▸ **Data section**:
* BEGIN *
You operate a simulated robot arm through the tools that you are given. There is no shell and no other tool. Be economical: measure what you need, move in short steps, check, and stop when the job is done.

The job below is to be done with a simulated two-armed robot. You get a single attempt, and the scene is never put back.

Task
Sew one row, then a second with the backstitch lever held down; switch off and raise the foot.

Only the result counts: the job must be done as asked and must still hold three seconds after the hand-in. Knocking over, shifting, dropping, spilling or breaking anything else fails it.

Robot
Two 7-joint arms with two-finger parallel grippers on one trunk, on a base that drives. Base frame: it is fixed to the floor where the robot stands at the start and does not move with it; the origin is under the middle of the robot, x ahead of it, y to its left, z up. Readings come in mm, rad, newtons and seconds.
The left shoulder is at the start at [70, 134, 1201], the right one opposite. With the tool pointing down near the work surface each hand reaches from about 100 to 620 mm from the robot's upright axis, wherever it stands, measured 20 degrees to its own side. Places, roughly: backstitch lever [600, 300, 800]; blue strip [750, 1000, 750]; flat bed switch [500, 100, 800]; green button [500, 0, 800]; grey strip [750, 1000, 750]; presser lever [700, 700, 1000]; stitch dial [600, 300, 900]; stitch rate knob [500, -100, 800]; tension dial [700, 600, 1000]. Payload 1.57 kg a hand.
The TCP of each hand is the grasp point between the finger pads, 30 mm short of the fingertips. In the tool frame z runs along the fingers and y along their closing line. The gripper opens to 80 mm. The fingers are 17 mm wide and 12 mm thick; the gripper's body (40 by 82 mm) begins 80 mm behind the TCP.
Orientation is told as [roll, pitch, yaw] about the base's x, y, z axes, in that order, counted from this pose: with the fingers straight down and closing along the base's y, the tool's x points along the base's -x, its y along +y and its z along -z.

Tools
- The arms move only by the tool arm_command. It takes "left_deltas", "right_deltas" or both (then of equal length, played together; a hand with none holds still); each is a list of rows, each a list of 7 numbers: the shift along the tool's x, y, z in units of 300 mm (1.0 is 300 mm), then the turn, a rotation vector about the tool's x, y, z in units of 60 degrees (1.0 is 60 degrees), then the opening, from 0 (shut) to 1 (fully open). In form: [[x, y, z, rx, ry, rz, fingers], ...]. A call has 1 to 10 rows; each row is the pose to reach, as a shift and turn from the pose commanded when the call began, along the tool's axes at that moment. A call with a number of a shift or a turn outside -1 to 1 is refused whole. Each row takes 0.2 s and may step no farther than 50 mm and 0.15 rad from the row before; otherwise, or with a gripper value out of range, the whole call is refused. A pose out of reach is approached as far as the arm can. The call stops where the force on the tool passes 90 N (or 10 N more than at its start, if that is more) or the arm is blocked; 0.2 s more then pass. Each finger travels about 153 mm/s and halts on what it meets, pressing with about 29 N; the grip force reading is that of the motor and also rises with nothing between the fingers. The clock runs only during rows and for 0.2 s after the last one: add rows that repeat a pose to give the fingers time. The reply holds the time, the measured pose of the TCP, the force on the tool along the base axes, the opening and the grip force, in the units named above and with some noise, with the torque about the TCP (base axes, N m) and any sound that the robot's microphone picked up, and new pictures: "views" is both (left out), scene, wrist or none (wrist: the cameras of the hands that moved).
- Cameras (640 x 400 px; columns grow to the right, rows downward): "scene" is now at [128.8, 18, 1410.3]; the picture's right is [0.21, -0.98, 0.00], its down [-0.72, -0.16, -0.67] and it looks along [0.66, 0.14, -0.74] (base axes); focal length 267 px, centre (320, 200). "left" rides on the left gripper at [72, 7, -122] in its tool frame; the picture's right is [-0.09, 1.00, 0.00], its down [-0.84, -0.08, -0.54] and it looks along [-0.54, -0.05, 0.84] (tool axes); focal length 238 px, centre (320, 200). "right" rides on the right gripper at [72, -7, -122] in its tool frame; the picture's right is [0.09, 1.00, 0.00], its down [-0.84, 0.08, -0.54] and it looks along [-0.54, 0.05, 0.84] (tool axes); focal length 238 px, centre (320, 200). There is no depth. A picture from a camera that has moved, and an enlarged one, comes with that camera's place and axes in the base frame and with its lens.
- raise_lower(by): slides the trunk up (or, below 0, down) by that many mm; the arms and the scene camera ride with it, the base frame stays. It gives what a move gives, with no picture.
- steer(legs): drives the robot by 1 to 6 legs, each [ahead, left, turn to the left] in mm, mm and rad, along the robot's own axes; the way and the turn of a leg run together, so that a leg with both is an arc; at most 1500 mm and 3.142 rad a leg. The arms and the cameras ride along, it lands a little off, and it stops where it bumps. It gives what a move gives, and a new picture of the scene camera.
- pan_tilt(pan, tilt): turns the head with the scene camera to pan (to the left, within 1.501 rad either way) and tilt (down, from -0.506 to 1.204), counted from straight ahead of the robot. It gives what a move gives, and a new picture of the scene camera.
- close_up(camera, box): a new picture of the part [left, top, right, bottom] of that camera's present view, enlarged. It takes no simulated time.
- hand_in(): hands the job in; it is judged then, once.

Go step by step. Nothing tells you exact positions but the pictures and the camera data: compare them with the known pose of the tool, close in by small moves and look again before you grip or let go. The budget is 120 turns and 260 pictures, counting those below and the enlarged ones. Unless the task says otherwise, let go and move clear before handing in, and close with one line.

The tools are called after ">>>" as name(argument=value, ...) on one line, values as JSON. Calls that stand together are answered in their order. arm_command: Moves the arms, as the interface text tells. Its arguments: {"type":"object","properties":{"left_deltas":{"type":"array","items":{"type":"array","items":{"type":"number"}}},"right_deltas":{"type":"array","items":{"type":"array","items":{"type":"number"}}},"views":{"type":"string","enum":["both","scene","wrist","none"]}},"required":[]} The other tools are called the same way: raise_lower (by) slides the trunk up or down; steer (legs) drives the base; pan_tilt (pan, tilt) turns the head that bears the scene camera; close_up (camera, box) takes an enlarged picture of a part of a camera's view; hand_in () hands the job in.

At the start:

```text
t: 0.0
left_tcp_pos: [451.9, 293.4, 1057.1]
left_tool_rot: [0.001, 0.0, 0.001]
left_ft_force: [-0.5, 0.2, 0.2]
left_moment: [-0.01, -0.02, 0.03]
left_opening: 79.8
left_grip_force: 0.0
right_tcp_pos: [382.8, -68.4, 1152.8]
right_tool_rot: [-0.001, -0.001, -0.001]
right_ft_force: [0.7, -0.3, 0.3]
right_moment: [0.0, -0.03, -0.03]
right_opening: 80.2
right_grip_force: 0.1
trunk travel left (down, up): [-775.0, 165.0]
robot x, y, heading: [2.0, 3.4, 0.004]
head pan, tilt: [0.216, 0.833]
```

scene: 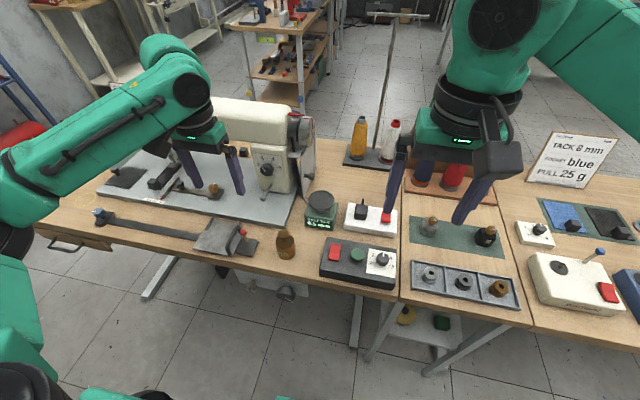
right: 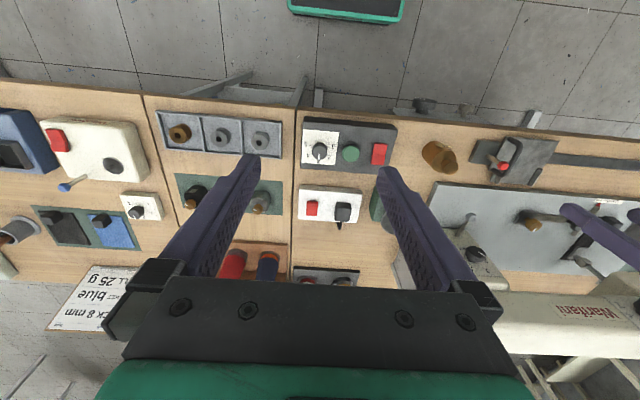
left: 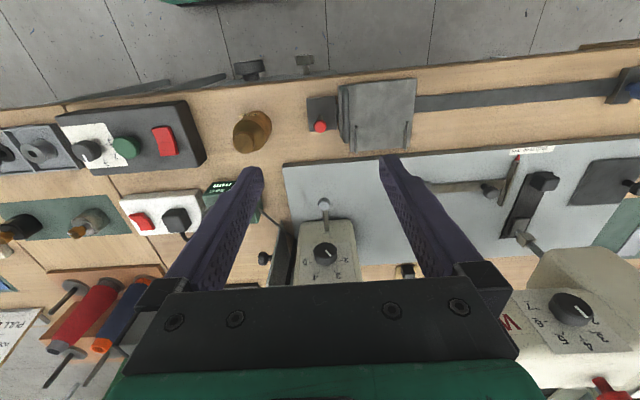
* END *
▸ **What you should do**: Go through the material above and print all of it exactly, except the pictures.

▸ **Completed task**:
You operate a simulated robot arm through the tools that you are given. There is no shell and no other tool. Be economical: measure what you need, move in short steps, check, and stop when the job is done.

The job below is to be done with a simulated two-armed robot. You get a single attempt, and the scene is never put back.

Task
Sew one row, then a second with the backstitch lever held down; switch off and raise the foot.

Only the result counts: the job must be done as asked and must still hold three seconds after the hand-in. Knocking over, shifting, dropping, spilling or breaking anything else fails it.

Robot
Two 7-joint arms with two-finger parallel grippers on one trunk, on a base that drives. Base frame: it is fixed to the floor where the robot stands at the start and does not move with it; the origin is under the middle of the robot, x ahead of it, y to its left, z up. Readings come in mm, rad, newtons and seconds.
The left shoulder is at the start at [70, 134, 1201], the right one opposite. With the tool pointing down near the work surface each hand reaches from about 100 to 620 mm from the robot's upright axis, wherever it stands, measured 20 degrees to its own side. Places, roughly: backstitch lever [600, 300, 800]; blue strip [750, 1000, 750]; flat bed switch [500, 100, 800]; green button [500, 0, 800]; grey strip [750, 1000, 750]; presser lever [700, 700, 1000]; stitch dial [600, 300, 900]; stitch rate knob [500, -100, 800]; tension dial [700, 600, 1000]. Payload 1.57 kg a hand.
The TCP of each hand is the grasp point between the finger pads, 30 mm short of the fingertips. In the tool frame z runs along the fingers and y along their closing line. The gripper opens to 80 mm. The fingers are 17 mm wide and 12 mm thick; the gripper's body (40 by 82 mm) begins 80 mm behind the TCP.
Orientation is told as [roll, pitch, yaw] about the base's x, y, z axes, in that order, counted from this pose: with the fingers straight down and closing along the base's y, the tool's x points along the base's -x, its y along +y and its z along -z.

Tools
- The arms move only by the tool arm_command. It takes "left_deltas", "right_deltas" or both (then of equal length, played together; a hand with none holds still); each is a list of rows, each a list of 7 numbers: the shift along the tool's x, y, z in units of 300 mm (1.0 is 300 mm), then the turn, a rotation vector about the tool's x, y, z in units of 60 degrees (1.0 is 60 degrees), then the opening, from 0 (shut) to 1 (fully open). In form: [[x, y, z, rx, ry, rz, fingers], ...]. A call has 1 to 10 rows; each row is the pose to reach, as a shift and turn from the pose commanded when the call began, along the tool's axes at that moment. A call with a number of a shift or a turn outside -1 to 1 is refused whole. Each row takes 0.2 s and may step no farther than 50 mm and 0.15 rad from the row before; otherwise, or with a gripper value out of range, the whole call is refused. A pose out of reach is approached as far as the arm can. The call stops where the force on the tool passes 90 N (or 10 N more than at its start, if that is more) or the arm is blocked; 0.2 s more then pass. Each finger travels about 153 mm/s and halts on what it meets, pressing with about 29 N; the grip force reading is that of the motor and also rises with nothing between the fingers. The clock runs only during rows and for 0.2 s after the last one: add rows that repeat a pose to give the fingers time. The reply holds the time, the measured pose of the TCP, the force on the tool along the base axes, the opening and the grip force, in the units named above and with some noise, with the torque about the TCP (base axes, N m) and any sound that the robot's microphone picked up, and new pictures: "views" is both (left out), scene, wrist or none (wrist: the cameras of the hands that moved).
- Cameras (640 x 400 px; columns grow to the right, rows downward): "scene" is now at [128.8, 18, 1410.3]; the picture's right is [0.21, -0.98, 0.00], its down [-0.72, -0.16, -0.67] and it looks along [0.66, 0.14, -0.74] (base axes); focal length 267 px, centre (320, 200). "left" rides on the left gripper at [72, 7, -122] in its tool frame; the picture's right is [-0.09, 1.00, 0.00], its down [-0.84, -0.08, -0.54] and it looks along [-0.54, -0.05, 0.84] (tool axes); focal length 238 px, centre (320, 200). "right" rides on the right gripper at [72, -7, -122] in its tool frame; the picture's right is [0.09, 1.00, 0.00], its down [-0.84, 0.08, -0.54] and it looks along [-0.54, 0.05, 0.84] (tool axes); focal length 238 px, centre (320, 200). There is no depth. A picture from a camera that has moved, and an enlarged one, comes with that camera's place and axes in the base frame and with its lens.
- raise_lower(by): slides the trunk up (or, below 0, down) by that many mm; the arms and the scene camera ride with it, the base frame stays. It gives what a move gives, with no picture.
- steer(legs): drives the robot by 1 to 6 legs, each [ahead, left, turn to the left] in mm, mm and rad, along the robot's own axes; the way and the turn of a leg run together, so that a leg with both is an arc; at most 1500 mm and 3.142 rad a leg. The arms and the cameras ride along, it lands a little off, and it stops where it bumps. It gives what a move gives, and a new picture of the scene camera.
- pan_tilt(pan, tilt): turns the head with the scene camera to pan (to the left, within 1.501 rad either way) and tilt (down, from -0.506 to 1.204), counted from straight ahead of the robot. It gives what a move gives, and a new picture of the scene camera.
- close_up(camera, box): a new picture of the part [left, top, right, bottom] of that camera's present view, enlarged. It takes no simulated time.
- hand_in(): hands the job in; it is judged then, once.

Go step by step. Nothing tells you exact positions but the pictures and the camera data: compare them with the known pose of the tool, close in by small moves and look again before you grip or let go. The budget is 120 turns and 260 pictures, counting those below and the enlarged ones. Unless the task says otherwise, let go and move clear before handing in, and close with one line.

The tools are called after ">>>" as name(argument=value, ...) on one line, values as JSON. Calls that stand together are answered in their order. arm_command: Moves the arms, as the interface text tells. Its arguments: {"type":"object","properties":{"left_deltas":{"type":"array","items":{"type":"array","items":{"type":"number"}}},"right_deltas":{"type":"array","items":{"type":"array","items":{"type":"number"}}},"views":{"type":"string","enum":["both","scene","wrist","none"]}},"required":[]} The other tools are called the same way: raise_lower (by) slides the trunk up or down; steer (legs) drives the base; pan_tilt (pan, tilt) turns the head that bears the scene camera; close_up (camera, box) takes an enlarged picture of a part of a camera's view; hand_in () hands the job in.

At the start:

```text
t: 0.0
left_tcp_pos: [451.9, 293.4, 1057.1]
left_tool_rot: [0.001, 0.0, 0.001]
left_ft_force: [-0.5, 0.2, 0.2]
left_moment: [-0.01, -0.02, 0.03]
left_opening: 79.8
left_grip_force: 0.0
right_tcp_pos: [382.8, -68.4, 1152.8]
right_tool_rot: [-0.001, -0.001, -0.001]
right_ft_force: [0.7, -0.3, 0.3]
right_moment: [0.0, -0.03, -0.03]
right_opening: 80.2
right_grip_force: 0.1
trunk travel left (down, up): [-775.0, 165.0]
robot x, y, heading: [2.0, 3.4, 0.004]
head pan, tilt: [0.216, 0.833]
```

scene: 
right: 
left: 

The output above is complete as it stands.